Talking about abuse is surprisingly taboo in our culture, despite the popularity of tv series and movies blatantly showing physical and sexual violence. It’s like we’re so preconditioned to seeing it on television, that when we hear about it actually happening- we don’t know how to deal with it.
I think denial is a common response because
A. People don’t want to accept hard truths but rather continue like everything is FINE, (fear of the repercussions and potential retaliation or
B. Because of potential cultural or religious expectations of doing everything to make it work. (Being anti-divorce.) or
C. Because many people don’t understand the variety of ways a relationship can experience abuse, that it can be beyond physical.
There can be many other reasons.
Refer to this National Domestic Violence Hotline article to learn more here.
There are several kinds of abuse. Verbal, mental, emotional. physical, and financial, just to name a few. Abuse can be perpetuated by cultural or religious beliefs, co-dependency, fear, not knowing anything different and much more.
1. How to respond to someone who told you they’ve been in/are in an abusive relationship:
(Hint: It’s NOT reacting with disbelief or denial!)
If a close friend or family member has been courageous enough to open up to you about the truth of what’s happened/happening to them, it can be extraordinarily hurtful to hear you react in disbelief and denial. Sure, the information can come unexpected, and no one wants to accept that a person they care about has been hurt.
If someone has opened up, exposed their vulnerability and trusted you enough to talk about it, the best thing to do is:
Start by Believing and LISTEN.
If you have never been abused yourself, please don’t say “I understand.”
If you simply don’t know how to respond but want to be supportive, you can say just that:
“Honestly, I don’t know what to say, but thank you for trusting me enough to tell me.”
Express empathy. Refer to this video by Brene Brown to understand the differences.
Now that we’ve covered that, let’s move on to the most common question I’ve heard on this subject:
2. Why don’t (didn’t) you just leave the relationship?
If you’re tempted to ask this stop yourself right now.
There are so many reasons someone won’t or can’t leave an abusive relationship. Much of the time, fear is a big factor. When I left the abusive relationship I was in way back when, I was stalked and sent harassing text messages for almost 2 years after I left for good. I was sent messages such as,
“I know where you live. We’re going to end up together no matter what, wait and see.”
He was spotted loitering around my parents house on occasion, just to name a few things.
Much of the time women won’t or can’t leave for fear of their own lives or their children’s safety. Or their partner is so manipulative that she believes what he tells her, that she feels she isn’t able to survive without him- there’s a sense of emotional-codependency. Maybe he has contributed to her having such low self worth and believes everything he tells her. Maybe she’s financially dependent on him. Maybe she can’t leave due to her culturural upbringing or religious beliefs. There are so many factors to this that simply leaving isn’t always a viable option.

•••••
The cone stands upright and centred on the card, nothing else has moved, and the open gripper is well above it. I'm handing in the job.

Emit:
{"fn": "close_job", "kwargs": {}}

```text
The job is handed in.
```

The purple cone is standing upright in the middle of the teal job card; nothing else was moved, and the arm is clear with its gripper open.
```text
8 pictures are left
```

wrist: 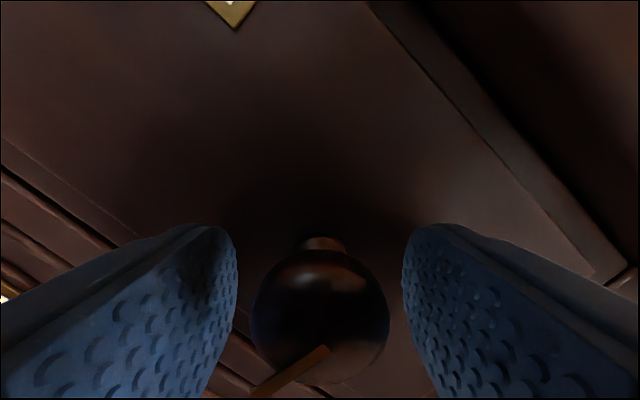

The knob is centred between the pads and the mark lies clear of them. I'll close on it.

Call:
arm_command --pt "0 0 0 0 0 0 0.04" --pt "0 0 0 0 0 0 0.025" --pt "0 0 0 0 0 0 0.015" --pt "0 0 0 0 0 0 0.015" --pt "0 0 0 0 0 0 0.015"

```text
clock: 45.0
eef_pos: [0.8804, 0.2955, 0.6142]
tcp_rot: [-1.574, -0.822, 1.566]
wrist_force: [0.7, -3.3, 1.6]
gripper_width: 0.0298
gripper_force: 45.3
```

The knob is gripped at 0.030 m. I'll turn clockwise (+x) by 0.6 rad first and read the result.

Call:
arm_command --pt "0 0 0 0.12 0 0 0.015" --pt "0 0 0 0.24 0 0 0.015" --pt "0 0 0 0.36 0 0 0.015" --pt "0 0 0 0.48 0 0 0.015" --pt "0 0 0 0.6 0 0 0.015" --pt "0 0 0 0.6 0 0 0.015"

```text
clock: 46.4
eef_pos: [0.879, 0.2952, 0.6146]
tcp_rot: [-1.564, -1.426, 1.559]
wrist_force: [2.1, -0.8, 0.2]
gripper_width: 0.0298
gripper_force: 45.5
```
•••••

I would say that Listening is also the best case here. If you’re speaking to someone who has gone through this and gotten out of it- just listen.
If someone you know may be in danger, please refer them to the National Domestic Abuse Hotline
The Hotline has resources and a number to call for those who may be in immediate danger.
Click here for more info.
If the person is open to it, perhaps ask open-ended questions such as, “How can I help?,” and perhaps offer to read and do research together on The National Domestic Violence Hotline’s Website. There is a TON of valuable information on there.
Also, an incredible book that is a valuable resource is called,
‘Why Does He Do That?
Inside the Minds of Angry and Controlling Men.’
Get the book on Amazon HERE.
I hoped this blog helped shed some light on the inner workings of being in or surviving an abusive relationship.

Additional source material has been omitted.